This review drew largely on a mixture of academic and grey literature to assess the relationship
between livestock and conflict in South Sudan. While gender issues were addressed to some
extent in the available literature, the review found nothing on persons with disabilities.
Livestock are massively important in South Sudan. The sector is the main source of income and
food for the majority of the population: pastoral farming is appropriate for South Sudan’s
challenging ecology, characterised by flooding, drought, swamplands and so on. Livestock
bestow social status and prestige. They are used for payment of dowries, to pay compensation
and settle disputes, and – in the absence of an established banking sector - serve as a reliable
way to keep assets. Livestock outnumber people in South Sudan, leading to strain on natural
resources – exacerbated by the fact that they are so revered that people rarely kill their animals
for meat, preferring to pay for imported meat.
The South Sudan region has seen almost continual conflict for the past several decades: first
civil war between the South Sudanese and the Government of Sudan, then following South
Sudan’s independence in 2011, civil war within South Sudan. Since the outbreak of the latest
conflict in December 2013, over 4.5 million people are estimated to have been displaced in South
Sudan, including 2.47 million refugees (ACAPS, 2018). Given the centrality of livestock to South
Sudanese economy, culture and society it is not surprising that livestock have an important role
in conflict: both as drivers of conflict, and being negatively impacted by conflict. Moreover, these
two facets are heavily intertwined, with one often reinforcing the other.
Cattle raiding has been a traditional practice among pastoral communities in the region, notably
between the Nuer, Dinka and Murle tribes. However, this generally occurred on a small-scale
and involved minimal violence. A number of factors have contributed to this becoming more
intense, involving greater violence and taking place on a far larger scale in South Sudan:
The proliferation of weapons in South Sudan: whereas traditional cattle raiding
involved spears, bows and arrows, and clubs, now guns and heavy weapons are used.
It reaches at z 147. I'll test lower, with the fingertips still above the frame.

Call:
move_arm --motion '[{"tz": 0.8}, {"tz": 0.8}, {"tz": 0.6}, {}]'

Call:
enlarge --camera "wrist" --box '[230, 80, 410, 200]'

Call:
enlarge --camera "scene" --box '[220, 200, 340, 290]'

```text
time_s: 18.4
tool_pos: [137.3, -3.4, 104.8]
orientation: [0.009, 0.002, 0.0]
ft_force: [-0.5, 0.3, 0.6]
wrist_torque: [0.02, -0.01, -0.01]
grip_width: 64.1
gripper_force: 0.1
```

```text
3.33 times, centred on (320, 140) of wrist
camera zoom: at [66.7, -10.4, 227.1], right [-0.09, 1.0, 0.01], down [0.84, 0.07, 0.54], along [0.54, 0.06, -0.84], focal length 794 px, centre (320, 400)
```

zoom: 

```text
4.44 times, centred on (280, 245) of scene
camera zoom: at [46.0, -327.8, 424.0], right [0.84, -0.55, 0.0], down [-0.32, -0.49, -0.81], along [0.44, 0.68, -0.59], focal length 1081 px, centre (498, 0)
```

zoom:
This has led to a far higher death toll in such attacks, including women and children;
Exploitation by political elites of ethnic divisions and rivalries between pastoral
communities: fostering the formation of armed groups such as the Nuer White Army and
the Dinka Titweng (often based on pre-existing community defence groups) who engage
in cattle raiding/conflict on their behalf as well as independently;
Erosion of traditional constraints on cattle raiding: notably the moral and spiritual
cost associated with any killing (to be alleviated through purification rituals and
ceremonies), and the authority of tribal chiefs and prophets. This has come about partly
because of changing governance structures, but also in large part because of deliberate
1 A second report focuses on the livestock sector, including a detailed description of the sector, its role in South Sudan, contribution of livestock to GDP, livestock markets and their dynamics.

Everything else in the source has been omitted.